TEXT EXCERPT →
>>

The study of Egyptian Postal Markings and Cancellations was first undertaken by R.Seymour Blomfield as Study VI of the ESC. His first report was published in L'OP 30 in October 1936 with subsequent reports in the same magazine. His initial studies involved the postmarks up to 1880 (known as the Classic Period) and these fell relative easily into categories as determined by the wording and frame ornaments used.
To these he gave types and categories irrespective of the place of use. So handstamps of Type V could have been made for use in Cairo, Benha, Luxor and so on. As more data appeared these types were given sub-types (such as V-1, V-2 etc). Then later these themselves were given sub-types (V-2.1, V-2.2 etc) as made necessary by the discovery of small design differences, such as the way the date-slug was made up or some slight change in CDS-ornament.
This method of classification makes eminent sense if a unified design for handstamps is maintained, so for instance if one was studying British postmarks the current interlocking double wavy rings pattern can no doubt be ascribed to hundreds if not thousands of post offices. While this worked reasonably well in the beginning for Egypt, for later postmarks the complexity of different uses, shapes and sheer variety meant that types were distinguished that followed no logical pattern, especially as those who succeeded Blomfield named types and sub-types perhaps without any clear understanding of the original system.
Complicating matters further, after the turn of the century and the First World War Egyptian hand-cancels often failed to follow neatly categorised styles with many (perhaps locally produced?) being unique in design.
As well as his unified designs, Blomfield had also categorised some markings by usage, for instance, Air Mail, Arrival, Registration, TPO etc. This itself can be problematical since more than one service indicator may occur within the same handstamp, for instance registered parcels be entered under Registered or Parcels? Or both? This lack of clarity has often resulted in one or more cancels ending up with different type numbers in different sections of the study.

<<

PROVIDED DATA →
>>

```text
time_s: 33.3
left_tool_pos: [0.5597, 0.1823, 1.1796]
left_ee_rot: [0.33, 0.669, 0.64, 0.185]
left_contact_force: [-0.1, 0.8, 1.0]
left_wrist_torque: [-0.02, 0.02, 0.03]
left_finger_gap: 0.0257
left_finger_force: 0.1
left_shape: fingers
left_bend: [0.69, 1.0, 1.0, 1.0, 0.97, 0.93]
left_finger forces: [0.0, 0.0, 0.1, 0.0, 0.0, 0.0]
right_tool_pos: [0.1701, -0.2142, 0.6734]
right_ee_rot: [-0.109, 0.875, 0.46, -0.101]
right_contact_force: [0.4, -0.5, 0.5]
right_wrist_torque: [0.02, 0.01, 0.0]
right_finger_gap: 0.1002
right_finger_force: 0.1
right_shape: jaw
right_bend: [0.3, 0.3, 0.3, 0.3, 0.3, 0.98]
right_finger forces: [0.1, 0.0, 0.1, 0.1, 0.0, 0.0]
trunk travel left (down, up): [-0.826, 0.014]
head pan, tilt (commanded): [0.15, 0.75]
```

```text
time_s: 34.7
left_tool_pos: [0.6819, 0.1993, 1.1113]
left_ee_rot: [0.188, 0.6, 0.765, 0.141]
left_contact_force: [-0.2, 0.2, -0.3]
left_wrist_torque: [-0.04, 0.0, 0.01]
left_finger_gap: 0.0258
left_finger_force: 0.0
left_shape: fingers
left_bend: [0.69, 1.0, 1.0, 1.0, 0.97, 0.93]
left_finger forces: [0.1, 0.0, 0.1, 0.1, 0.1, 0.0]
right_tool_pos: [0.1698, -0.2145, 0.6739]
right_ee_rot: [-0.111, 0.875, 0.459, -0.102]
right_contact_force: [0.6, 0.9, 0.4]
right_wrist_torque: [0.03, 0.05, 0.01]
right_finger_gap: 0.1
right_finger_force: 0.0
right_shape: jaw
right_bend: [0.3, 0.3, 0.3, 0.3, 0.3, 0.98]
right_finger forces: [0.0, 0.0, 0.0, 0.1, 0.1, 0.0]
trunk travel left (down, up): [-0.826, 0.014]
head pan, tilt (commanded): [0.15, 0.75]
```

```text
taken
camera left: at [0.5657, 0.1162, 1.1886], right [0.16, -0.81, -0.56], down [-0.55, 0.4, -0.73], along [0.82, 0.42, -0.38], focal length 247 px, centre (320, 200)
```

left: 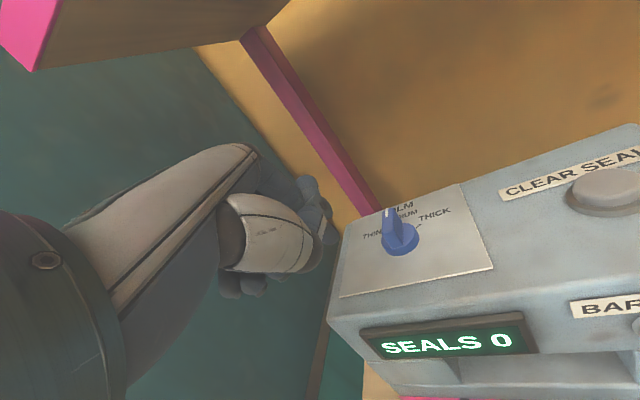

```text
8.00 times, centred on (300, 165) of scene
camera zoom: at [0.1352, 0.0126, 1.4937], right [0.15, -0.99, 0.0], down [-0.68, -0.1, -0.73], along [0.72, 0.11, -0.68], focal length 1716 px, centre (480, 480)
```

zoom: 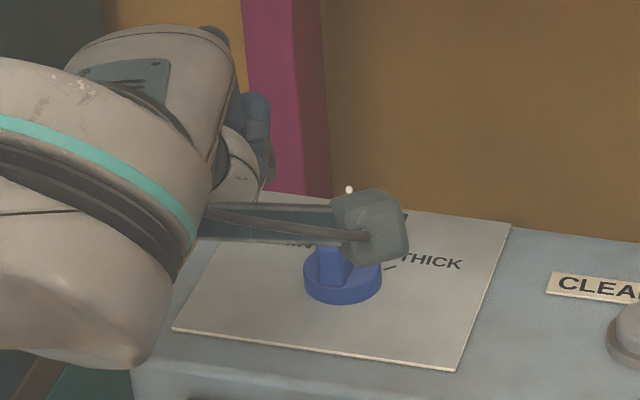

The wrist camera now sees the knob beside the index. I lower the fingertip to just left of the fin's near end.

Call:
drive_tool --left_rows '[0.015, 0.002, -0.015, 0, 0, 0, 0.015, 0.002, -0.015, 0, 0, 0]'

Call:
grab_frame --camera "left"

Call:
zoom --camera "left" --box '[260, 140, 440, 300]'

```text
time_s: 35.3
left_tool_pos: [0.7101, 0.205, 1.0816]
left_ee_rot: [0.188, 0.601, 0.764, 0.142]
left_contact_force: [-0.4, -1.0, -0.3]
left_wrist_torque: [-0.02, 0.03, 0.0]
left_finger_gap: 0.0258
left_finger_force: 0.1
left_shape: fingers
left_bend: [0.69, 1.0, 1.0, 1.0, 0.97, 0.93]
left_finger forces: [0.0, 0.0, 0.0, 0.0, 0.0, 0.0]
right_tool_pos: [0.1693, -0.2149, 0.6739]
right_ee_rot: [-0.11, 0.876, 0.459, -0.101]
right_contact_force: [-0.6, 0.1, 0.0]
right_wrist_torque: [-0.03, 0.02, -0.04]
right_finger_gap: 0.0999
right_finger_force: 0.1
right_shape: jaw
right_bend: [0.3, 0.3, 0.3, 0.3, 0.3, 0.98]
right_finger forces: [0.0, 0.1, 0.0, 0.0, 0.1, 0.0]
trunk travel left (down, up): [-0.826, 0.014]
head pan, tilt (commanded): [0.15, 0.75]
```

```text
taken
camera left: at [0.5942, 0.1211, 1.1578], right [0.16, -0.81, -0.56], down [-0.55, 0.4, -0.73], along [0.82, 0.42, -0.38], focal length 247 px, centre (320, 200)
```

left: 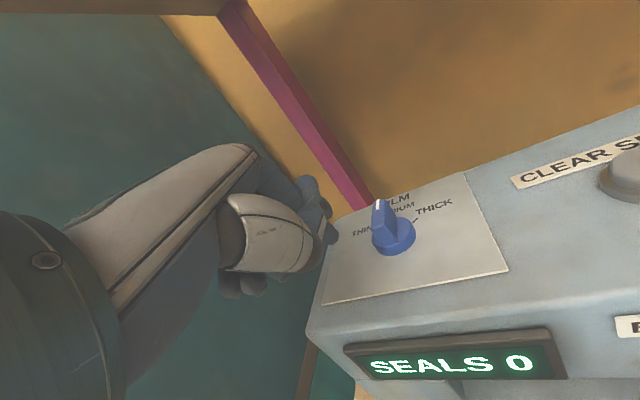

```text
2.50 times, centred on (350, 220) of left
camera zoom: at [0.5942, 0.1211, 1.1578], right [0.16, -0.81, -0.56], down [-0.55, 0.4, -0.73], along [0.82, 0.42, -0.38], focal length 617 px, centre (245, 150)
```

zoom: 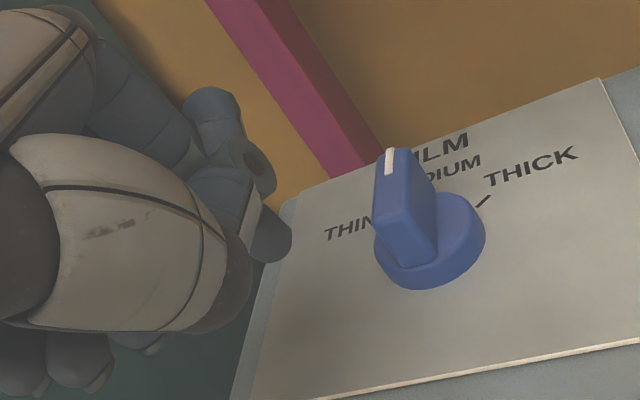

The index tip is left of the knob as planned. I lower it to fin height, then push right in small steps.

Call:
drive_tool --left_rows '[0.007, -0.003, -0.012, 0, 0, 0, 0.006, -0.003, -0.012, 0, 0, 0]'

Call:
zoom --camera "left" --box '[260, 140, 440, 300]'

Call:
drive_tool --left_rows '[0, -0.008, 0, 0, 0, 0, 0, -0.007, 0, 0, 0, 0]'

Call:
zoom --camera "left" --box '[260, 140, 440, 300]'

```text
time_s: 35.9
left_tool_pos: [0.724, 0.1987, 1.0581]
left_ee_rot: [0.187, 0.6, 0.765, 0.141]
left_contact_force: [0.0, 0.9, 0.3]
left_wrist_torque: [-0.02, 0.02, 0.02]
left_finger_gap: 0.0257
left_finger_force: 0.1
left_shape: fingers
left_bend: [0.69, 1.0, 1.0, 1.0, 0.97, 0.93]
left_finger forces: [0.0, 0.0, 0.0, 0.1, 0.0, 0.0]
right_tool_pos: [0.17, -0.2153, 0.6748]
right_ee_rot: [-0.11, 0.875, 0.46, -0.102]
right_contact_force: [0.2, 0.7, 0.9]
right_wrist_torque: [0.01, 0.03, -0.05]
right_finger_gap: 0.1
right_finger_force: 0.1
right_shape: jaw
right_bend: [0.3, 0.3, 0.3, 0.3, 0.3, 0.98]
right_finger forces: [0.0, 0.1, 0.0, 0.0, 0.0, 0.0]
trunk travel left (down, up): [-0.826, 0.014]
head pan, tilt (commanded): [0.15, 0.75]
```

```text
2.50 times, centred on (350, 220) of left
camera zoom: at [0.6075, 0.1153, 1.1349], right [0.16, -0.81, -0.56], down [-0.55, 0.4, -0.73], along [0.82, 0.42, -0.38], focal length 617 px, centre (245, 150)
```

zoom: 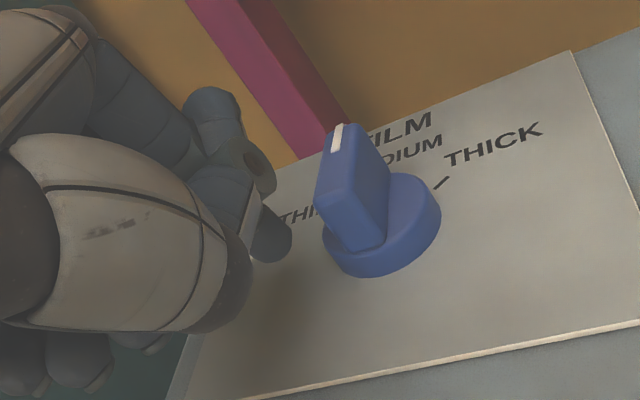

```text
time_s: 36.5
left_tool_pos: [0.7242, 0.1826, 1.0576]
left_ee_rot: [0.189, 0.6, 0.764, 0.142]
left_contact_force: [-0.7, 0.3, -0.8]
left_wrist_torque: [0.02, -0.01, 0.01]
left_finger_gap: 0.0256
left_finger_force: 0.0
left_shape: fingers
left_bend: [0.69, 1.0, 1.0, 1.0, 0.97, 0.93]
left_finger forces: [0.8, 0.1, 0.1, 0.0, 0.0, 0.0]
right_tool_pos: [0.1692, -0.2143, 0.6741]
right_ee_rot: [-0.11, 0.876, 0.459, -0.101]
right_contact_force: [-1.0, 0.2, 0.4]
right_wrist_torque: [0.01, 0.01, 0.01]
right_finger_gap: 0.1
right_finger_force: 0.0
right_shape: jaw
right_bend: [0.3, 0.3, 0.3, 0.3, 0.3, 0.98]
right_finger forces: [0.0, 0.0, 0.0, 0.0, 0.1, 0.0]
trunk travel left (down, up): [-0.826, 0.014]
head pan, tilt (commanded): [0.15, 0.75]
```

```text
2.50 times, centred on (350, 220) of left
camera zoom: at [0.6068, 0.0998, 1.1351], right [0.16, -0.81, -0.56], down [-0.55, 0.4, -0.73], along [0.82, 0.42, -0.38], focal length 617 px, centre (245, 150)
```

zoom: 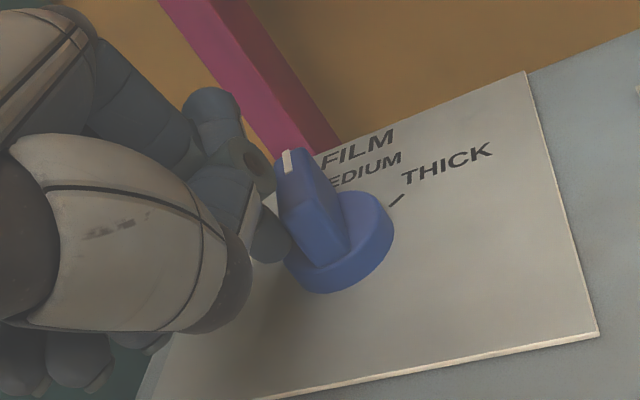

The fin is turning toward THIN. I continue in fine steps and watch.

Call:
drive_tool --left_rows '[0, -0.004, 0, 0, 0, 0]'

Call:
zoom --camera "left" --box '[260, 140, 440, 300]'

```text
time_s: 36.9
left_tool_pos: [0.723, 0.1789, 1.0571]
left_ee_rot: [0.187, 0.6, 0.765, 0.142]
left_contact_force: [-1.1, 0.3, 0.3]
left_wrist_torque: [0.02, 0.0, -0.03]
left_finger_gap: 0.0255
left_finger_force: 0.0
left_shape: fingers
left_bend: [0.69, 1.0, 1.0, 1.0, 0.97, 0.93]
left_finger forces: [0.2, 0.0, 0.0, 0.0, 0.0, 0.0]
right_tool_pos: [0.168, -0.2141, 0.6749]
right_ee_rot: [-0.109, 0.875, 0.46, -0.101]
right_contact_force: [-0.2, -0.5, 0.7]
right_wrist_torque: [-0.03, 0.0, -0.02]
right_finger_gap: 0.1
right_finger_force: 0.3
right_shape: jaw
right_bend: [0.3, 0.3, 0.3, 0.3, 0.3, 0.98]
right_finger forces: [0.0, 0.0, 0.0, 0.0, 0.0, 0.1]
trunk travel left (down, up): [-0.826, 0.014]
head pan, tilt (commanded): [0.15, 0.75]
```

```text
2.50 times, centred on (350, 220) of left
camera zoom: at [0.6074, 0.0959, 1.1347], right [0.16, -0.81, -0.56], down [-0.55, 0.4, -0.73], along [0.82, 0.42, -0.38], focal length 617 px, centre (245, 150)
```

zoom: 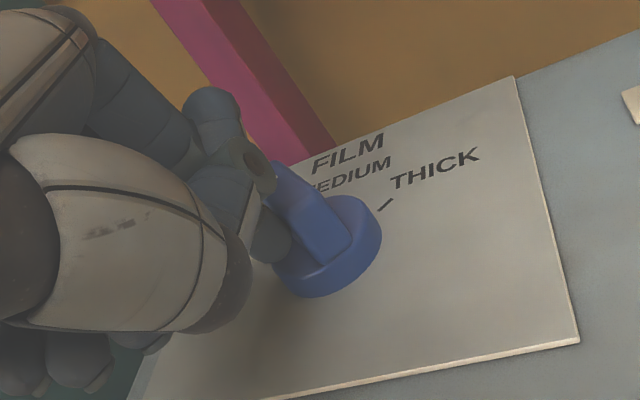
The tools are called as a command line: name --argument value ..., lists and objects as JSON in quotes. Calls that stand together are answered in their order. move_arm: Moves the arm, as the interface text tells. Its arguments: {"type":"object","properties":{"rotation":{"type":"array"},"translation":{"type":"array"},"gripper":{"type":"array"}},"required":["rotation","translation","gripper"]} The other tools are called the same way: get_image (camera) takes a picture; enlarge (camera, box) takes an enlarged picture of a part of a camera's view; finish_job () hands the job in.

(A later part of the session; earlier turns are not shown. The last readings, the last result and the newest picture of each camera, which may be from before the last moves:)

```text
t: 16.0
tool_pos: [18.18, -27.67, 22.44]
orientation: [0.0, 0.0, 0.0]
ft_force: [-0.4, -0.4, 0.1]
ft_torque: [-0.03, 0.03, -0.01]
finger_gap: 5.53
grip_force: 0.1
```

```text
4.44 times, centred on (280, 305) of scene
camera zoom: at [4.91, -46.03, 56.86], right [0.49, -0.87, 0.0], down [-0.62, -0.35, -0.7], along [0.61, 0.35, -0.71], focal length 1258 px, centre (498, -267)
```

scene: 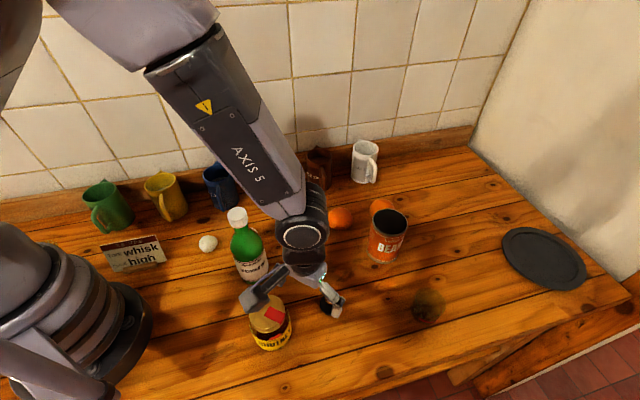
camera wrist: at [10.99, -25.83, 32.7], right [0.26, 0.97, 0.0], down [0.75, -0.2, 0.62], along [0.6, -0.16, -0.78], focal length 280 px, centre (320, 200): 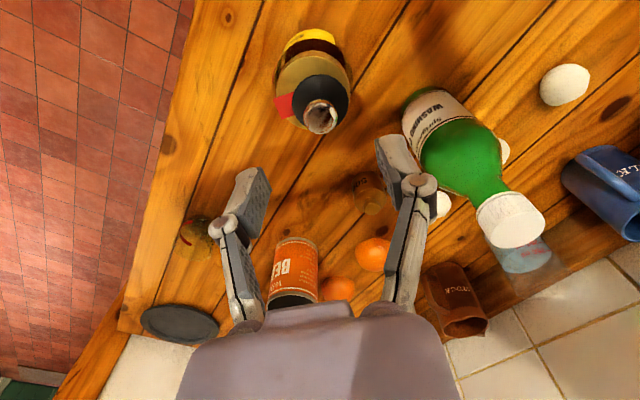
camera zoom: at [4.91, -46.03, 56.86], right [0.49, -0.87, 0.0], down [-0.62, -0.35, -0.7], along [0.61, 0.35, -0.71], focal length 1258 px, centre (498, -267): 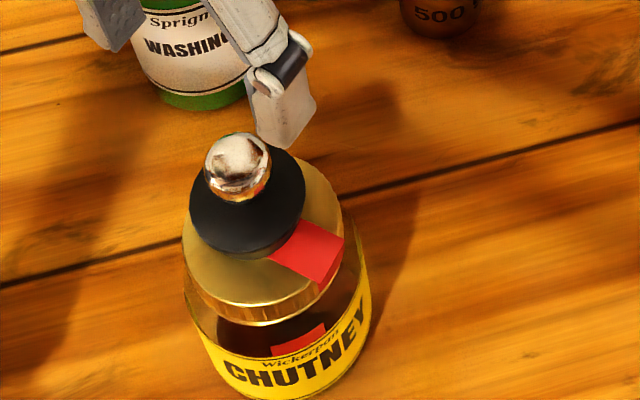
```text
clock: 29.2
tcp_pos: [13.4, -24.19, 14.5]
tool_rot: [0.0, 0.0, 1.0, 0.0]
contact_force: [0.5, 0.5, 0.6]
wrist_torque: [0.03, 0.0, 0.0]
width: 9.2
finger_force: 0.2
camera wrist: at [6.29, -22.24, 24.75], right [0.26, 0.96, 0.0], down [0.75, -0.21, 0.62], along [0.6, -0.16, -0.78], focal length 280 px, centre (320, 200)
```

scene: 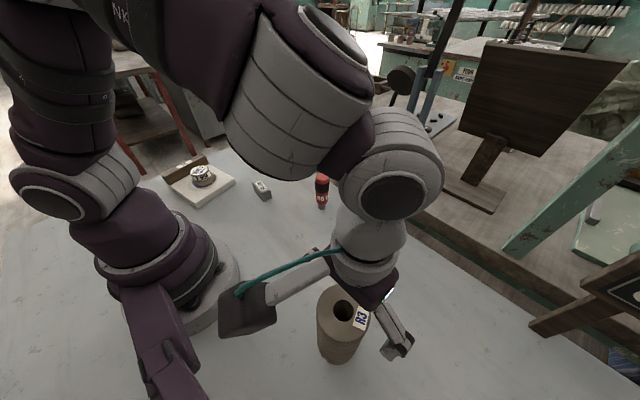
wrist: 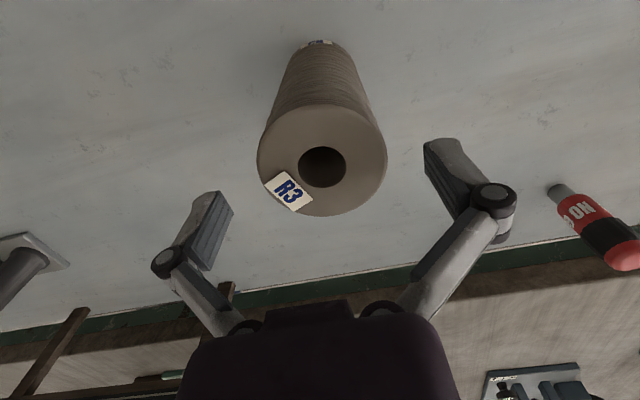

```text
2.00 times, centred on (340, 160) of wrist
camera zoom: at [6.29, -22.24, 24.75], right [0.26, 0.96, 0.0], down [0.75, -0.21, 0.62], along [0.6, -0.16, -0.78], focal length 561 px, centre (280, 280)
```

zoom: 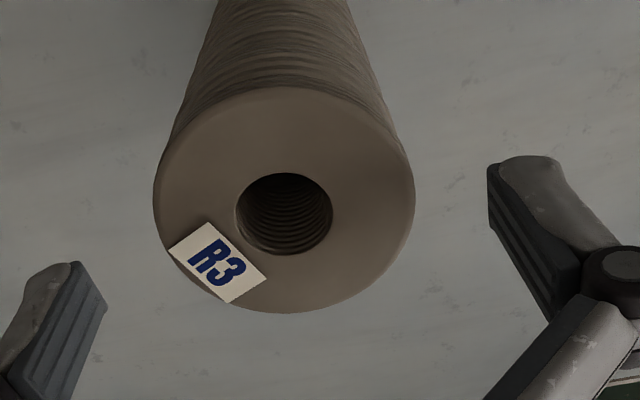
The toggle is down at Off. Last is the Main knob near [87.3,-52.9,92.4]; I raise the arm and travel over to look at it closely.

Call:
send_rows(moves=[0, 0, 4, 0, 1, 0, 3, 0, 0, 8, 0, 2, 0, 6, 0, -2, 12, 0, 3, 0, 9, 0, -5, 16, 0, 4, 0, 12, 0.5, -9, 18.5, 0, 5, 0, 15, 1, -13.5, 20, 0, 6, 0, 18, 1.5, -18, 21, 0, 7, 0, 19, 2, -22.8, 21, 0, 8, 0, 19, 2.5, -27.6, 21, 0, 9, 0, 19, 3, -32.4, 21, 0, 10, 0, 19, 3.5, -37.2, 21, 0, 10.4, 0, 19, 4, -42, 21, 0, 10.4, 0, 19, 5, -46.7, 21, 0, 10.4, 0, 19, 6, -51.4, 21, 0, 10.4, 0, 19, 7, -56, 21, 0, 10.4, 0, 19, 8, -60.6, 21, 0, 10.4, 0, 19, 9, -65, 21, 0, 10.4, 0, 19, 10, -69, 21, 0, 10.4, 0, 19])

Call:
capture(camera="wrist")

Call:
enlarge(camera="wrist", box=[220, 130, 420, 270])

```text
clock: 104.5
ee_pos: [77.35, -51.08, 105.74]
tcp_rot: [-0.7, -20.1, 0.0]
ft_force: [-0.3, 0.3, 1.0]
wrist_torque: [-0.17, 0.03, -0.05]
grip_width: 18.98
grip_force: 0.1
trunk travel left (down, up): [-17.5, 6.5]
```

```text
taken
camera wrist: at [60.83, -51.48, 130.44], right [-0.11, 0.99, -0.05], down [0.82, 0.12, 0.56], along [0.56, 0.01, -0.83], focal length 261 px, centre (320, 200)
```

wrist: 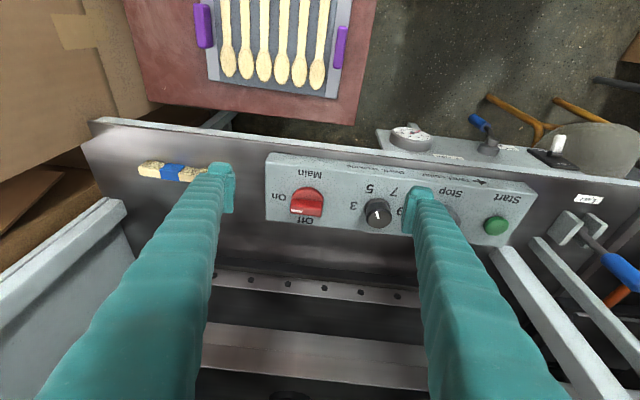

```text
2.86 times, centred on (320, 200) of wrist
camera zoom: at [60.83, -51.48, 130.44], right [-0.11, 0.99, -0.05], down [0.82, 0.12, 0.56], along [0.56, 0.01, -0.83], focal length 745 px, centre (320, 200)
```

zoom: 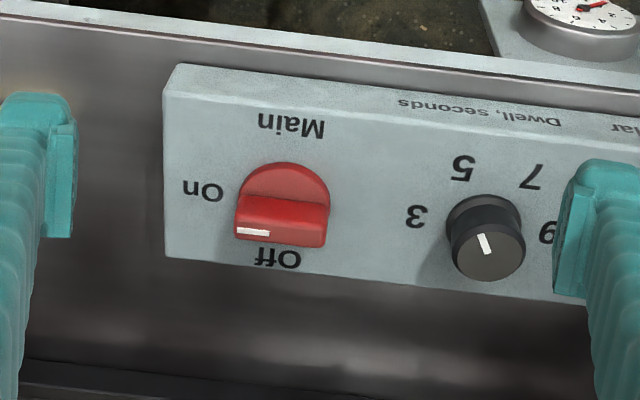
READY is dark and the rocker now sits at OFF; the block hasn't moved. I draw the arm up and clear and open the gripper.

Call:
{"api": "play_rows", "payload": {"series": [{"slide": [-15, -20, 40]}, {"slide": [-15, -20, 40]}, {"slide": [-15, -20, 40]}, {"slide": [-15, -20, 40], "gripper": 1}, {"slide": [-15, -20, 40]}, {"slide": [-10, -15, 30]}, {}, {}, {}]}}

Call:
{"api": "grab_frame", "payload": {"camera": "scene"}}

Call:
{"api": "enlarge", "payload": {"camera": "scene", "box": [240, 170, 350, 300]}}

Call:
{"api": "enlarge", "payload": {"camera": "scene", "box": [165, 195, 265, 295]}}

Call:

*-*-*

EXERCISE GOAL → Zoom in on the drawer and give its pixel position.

<<

EXERCISE GOAL → Set down the text excerpt once more as it stands.

WRITTEN ANSWER →
The study of Egyptian Postal Markings and Cancellations was first undertaken by R.Seymour Blomfield as Study VI of the ESC. His first report was published in L'OP 30 in October 1936 with subsequent reports in the same magazine. His initial studies involved the postmarks up to 1880 (known as the Classic Period) and these fell relative easily into categories as determined by the wording and frame ornaments used.
To these he gave types and categories irrespective of the place of use. So handstamps of Type V could have been made for use in Cairo, Benha, Luxor and so on. As more data appeared these types were given sub-types (such as V-1, V-2 etc). Then later these themselves were given sub-types (V-2.1, V-2.2 etc) as made necessary by the discovery of small design differences, such as the way the date-slug was made up or some slight change in CDS-ornament.
This method of classification makes eminent sense if a unified design for handstamps is maintained, so for instance if one was studying British postmarks the current interlocking double wavy rings pattern can no doubt be ascribed to hundreds if not thousands of post offices. While this worked reasonably well in the beginning for Egypt, for later postmarks the complexity of different uses, shapes and sheer variety meant that types were distinguished that followed no logical pattern, especially as those who succeeded Blomfield named types and sub-types perhaps without any clear understanding of the original system.
Complicating matters further, after the turn of the century and the First World War Egyptian hand-cancels often failed to follow neatly categorised styles with many (perhaps locally produced?) being unique in design.
As well as his unified designs, Blomfield had also categorised some markings by usage, for instance, Air Mail, Arrival, Registration, TPO etc. This itself can be problematical since more than one service indicator may occur within the same handstamp, for instance registered parcels be entered under Registered or Parcels? Or both? This lack of clarity has often resulted in one or more cancels ending up with different type numbers in different sections of the study.